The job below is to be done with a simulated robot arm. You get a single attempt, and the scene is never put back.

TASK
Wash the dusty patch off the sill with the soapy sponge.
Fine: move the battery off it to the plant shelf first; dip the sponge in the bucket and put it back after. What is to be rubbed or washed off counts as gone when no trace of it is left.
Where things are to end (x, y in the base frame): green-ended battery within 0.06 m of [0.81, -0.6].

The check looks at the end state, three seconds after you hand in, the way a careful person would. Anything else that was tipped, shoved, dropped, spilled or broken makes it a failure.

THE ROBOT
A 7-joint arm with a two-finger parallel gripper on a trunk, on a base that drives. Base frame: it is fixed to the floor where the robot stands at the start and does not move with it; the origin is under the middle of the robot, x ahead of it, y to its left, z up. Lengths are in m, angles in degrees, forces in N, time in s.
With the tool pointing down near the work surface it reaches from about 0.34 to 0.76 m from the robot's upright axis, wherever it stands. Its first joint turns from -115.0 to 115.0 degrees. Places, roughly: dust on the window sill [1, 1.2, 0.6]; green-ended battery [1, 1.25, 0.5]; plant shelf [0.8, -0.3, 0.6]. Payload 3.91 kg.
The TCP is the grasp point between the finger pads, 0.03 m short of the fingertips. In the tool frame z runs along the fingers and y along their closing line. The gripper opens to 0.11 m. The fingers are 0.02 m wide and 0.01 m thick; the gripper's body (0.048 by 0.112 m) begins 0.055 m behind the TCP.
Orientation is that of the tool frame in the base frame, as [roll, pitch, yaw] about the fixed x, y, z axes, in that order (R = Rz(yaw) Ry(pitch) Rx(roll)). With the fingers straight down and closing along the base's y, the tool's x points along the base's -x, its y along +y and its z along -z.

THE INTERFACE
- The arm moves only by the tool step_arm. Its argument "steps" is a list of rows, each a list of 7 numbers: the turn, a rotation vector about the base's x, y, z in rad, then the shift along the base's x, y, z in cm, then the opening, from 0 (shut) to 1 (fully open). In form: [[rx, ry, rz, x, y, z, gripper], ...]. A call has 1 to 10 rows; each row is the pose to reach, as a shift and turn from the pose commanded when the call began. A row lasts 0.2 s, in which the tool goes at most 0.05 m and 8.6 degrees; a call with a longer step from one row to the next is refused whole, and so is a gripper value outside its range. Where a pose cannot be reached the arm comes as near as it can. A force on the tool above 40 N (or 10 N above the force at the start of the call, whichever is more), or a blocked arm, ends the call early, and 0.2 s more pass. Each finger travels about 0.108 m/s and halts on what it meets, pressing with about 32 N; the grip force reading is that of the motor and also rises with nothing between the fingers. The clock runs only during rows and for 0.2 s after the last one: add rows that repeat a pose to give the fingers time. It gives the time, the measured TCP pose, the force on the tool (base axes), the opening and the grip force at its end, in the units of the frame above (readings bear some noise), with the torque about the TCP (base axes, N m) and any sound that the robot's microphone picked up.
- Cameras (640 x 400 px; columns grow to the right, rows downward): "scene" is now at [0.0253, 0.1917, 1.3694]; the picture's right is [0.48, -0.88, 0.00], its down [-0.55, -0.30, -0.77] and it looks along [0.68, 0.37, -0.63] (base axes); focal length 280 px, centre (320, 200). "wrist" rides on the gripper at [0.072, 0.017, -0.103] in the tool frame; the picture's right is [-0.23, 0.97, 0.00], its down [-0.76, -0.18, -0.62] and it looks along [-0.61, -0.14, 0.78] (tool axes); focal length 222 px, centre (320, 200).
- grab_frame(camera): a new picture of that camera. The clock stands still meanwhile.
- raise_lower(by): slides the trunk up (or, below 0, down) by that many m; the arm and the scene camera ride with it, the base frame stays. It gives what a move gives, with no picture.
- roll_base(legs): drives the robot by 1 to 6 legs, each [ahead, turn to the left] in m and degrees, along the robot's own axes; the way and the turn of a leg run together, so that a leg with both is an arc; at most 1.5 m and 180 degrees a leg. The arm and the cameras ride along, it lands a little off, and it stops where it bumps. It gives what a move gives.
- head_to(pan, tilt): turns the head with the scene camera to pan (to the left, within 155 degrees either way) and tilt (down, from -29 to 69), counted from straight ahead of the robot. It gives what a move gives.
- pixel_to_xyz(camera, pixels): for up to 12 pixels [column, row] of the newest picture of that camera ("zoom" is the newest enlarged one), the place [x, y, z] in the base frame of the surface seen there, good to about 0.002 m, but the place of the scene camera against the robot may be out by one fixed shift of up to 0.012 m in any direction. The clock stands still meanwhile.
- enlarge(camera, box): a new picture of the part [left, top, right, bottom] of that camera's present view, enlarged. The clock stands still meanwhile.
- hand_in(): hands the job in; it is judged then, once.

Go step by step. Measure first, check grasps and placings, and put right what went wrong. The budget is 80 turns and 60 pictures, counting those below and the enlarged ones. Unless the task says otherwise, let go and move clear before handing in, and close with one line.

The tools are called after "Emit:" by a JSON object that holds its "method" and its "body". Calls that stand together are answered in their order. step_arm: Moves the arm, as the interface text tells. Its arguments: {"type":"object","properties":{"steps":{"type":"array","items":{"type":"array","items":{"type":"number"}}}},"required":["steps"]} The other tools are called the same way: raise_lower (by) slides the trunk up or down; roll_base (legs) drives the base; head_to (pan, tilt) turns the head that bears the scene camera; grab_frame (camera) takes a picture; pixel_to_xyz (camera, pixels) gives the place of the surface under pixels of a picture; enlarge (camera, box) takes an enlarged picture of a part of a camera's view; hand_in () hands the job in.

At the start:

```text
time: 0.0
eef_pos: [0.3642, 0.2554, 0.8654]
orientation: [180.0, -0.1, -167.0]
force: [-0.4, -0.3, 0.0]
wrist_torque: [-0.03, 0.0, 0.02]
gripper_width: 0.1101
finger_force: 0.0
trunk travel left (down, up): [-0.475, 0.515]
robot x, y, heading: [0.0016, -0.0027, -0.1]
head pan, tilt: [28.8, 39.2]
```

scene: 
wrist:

_ _ _ _ _ _ _

» The request
Extract each line holding the string "green".

» Task solution
Where things are to end (x, y in the base frame): green-ended battery within 0.06 m of [0.81, -0.6].
With the tool pointing down near the work surface it reaches from about 0.34 to 0.76 m from the robot's upright axis, wherever it stands. Its first joint turns from -115.0 to 115.0 degrees. Places, roughly: dust on the window sill [1, 1.2, 0.6]; green-ended battery [1, 1.25, 0.5]; plant shelf [0.8, -0.3, 0.6]. Payload 3.91 kg.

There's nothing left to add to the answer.